In other words, basically the 'borrower' is buying legal ownership of the shares off the 'lender', but paying for them with those contractual obligations instead of the more normal share-selling contractual obligation to deliver cash on the settlement date.
The net result is that the short-seller who 'borrows' shares under a stock loan agreement and sells them is selling shares he or she does already legally own, or at least is contractually entitled to receive before the sale settles. The legal ownership position is little different from that of the long-only investor who sells not long after buying, and so it is hard to make a convincing case that they're 'selling shares they don't own' any more than that investor is.
(*) The main imperfection is that if you wish to sell and withdraw the sales proceeds from the account, you'll generally have to wait until the trade settles - brokers generally won't hand out cash they haven't actually received yet!

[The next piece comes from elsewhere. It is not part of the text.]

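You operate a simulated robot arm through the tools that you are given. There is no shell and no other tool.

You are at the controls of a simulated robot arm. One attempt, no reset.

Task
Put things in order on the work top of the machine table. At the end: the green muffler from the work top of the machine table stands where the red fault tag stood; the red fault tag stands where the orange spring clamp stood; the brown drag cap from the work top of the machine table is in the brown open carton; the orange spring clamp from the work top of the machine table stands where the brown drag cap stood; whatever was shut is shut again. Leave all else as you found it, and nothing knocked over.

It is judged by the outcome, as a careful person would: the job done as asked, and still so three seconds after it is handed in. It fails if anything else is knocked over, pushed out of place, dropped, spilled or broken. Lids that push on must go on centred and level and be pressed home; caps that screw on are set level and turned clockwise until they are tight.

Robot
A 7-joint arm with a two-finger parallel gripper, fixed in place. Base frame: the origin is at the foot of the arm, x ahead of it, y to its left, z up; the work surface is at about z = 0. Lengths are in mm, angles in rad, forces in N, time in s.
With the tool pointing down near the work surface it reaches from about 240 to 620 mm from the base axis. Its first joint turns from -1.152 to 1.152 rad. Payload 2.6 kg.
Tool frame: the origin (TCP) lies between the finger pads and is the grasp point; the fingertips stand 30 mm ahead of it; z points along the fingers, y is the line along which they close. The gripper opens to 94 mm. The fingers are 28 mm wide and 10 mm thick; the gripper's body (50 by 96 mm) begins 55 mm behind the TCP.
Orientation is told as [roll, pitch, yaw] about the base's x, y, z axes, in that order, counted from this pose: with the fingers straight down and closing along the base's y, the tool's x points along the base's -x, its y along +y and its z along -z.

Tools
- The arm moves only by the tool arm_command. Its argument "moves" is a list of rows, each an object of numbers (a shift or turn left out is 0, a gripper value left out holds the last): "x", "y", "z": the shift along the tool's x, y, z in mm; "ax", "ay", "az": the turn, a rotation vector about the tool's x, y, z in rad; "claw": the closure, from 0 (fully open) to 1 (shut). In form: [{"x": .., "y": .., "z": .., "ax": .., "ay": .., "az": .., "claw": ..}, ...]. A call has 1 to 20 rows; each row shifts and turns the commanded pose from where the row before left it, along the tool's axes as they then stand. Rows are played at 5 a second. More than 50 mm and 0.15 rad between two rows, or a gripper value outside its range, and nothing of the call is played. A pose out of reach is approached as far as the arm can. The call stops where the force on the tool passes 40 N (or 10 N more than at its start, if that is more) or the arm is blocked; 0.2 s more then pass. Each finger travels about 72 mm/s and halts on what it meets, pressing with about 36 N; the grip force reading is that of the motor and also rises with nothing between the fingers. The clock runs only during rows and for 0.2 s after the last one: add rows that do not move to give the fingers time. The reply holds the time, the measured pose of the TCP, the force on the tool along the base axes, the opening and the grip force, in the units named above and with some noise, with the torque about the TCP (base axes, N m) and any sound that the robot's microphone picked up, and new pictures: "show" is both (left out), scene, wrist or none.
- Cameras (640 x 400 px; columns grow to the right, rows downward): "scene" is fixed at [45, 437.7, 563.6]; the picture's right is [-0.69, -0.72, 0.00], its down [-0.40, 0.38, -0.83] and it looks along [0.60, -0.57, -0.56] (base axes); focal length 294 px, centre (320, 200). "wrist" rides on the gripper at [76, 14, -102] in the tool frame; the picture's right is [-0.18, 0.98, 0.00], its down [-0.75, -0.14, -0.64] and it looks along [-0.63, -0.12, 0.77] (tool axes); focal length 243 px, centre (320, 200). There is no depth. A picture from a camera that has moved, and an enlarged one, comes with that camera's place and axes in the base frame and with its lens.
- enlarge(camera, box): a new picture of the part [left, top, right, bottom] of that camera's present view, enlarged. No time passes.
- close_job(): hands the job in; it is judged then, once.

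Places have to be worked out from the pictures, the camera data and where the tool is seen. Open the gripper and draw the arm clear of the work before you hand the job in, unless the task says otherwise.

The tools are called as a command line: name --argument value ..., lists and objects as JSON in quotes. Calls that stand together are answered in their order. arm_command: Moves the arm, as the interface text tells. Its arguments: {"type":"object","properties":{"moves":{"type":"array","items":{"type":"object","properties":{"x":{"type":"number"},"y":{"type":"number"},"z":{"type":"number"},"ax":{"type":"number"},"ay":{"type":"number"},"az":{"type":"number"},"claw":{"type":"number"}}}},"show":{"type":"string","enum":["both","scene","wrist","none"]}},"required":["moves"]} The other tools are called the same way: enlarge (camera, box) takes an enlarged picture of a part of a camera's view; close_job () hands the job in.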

The simplest form naked short selling involves buying the shares back later the same day in which case you can match the share transfers for the buy and the sell in three days time. The alternative but more complicated way, is to vary the settlement period. To explain this we have to go back to the house example - just as people purchasing a home may ask for some additional time because they have not yet sold their current property (and as of yet do not have enough money to buy the new home), likewise you may be able to negotiate an extended settlement period for a short sale of stock, which will give you additional time in which to buy it back. If all of that sounds a bit hard and fraught with danger, it is.